Artikel 16.02.2023 00:49

A lecture-recital I gave for literature classes at MacMurray College

Romanticism--Old and New

Lecture Recital

Michael Mauldin, January 2001

The romanticism (with a little "r") of the Romantic period of music history (1830-1900) is the flowering of an ongoing thread that binds the musical periods--and all of us--together.  The piano music of the Romantic movement--that of Schumann, Mendelssohn, Chopin, Liszt and Brahms--is an overflowing of a force that budded in the Renaissance, further developed during the Baroque (1600-1750) and Classical (1750-1830) periods, and which flourishes even now, in the post anti-Romantic era.

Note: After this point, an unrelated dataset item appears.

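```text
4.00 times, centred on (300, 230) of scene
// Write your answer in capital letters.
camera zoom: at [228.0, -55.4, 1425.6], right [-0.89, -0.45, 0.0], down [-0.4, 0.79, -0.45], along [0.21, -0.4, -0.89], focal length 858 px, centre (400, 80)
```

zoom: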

Before looking at the evolution of this force, let me begin with the ending.  It is a contemporary view, as expressed by Deepak Chopra in THE PATH TO LOVE (Harmony Books NY):

You were created to be completely loved and completely lovable for your whole life.  Time cannot blemish your essence, your portion of spirit.  If you lose sight of this essence, you mistake yourself for your experiences.  All of us must discover for ourselves that love is a force as real as gravity--it is intended as our natural state.  We have separate bodies, separate minds, separate memories and backgrounds.  But part of us hates living in separation. If love is the ultimate reality, as the great teachers tell us, then the slightest gesture of connection is a gesture of love.  To reach across the wall of separation, whether to friend, lover, family, or stranger, is to act in the name of love, whether we consciously realize it or not.

Some of my young piano students, who have not yet experienced the euphoric rush of self-love and acceptance brought on by their first real love affair, seem puzzled by the use of term "romantic" for a period of music simply because the music is "so emotional".  They see the sudden changes of mood as being a bit unstable, or in modern lingo, "uncool".  But that almost-out-of-control, hot passion is what makes it more captivating, more emotional, more exciting, and yet more soothing than the music before or after.

The Romantic movement in Germany originated in a literary school of the late eighteenth century by writers who went back to the literature and culture of the Middle Ages, with its valiant knights, gracious ladies and pious monks.  After 1800, musicians (always a bit behind the other arts) came under the Romantic influence.  Little was known of the music of the Middle Ages, and it wouldn't have been much of an inspiration for them anyway.  But to musicians, the Romantic movement meant a general attitude of "longing for something nonexistent, a propensity for dream and fancy, for unrestrained subjectivism and emotionalism" (Willi Apel, MATERS OF THE KEYBOARD, Harvard University Press).

One of the most important trademarks of Romanticism is the blurring of borderlines. The Romanticist includes reality in his dream world, instead of facing it as an objective phenomenon.  This integration of the outer world with the inner self, a "subjective universalism", gives rise to the multiple moods and strong, contrasting personalities in Romantic character pieces, and the breakdown of class and race boundaries.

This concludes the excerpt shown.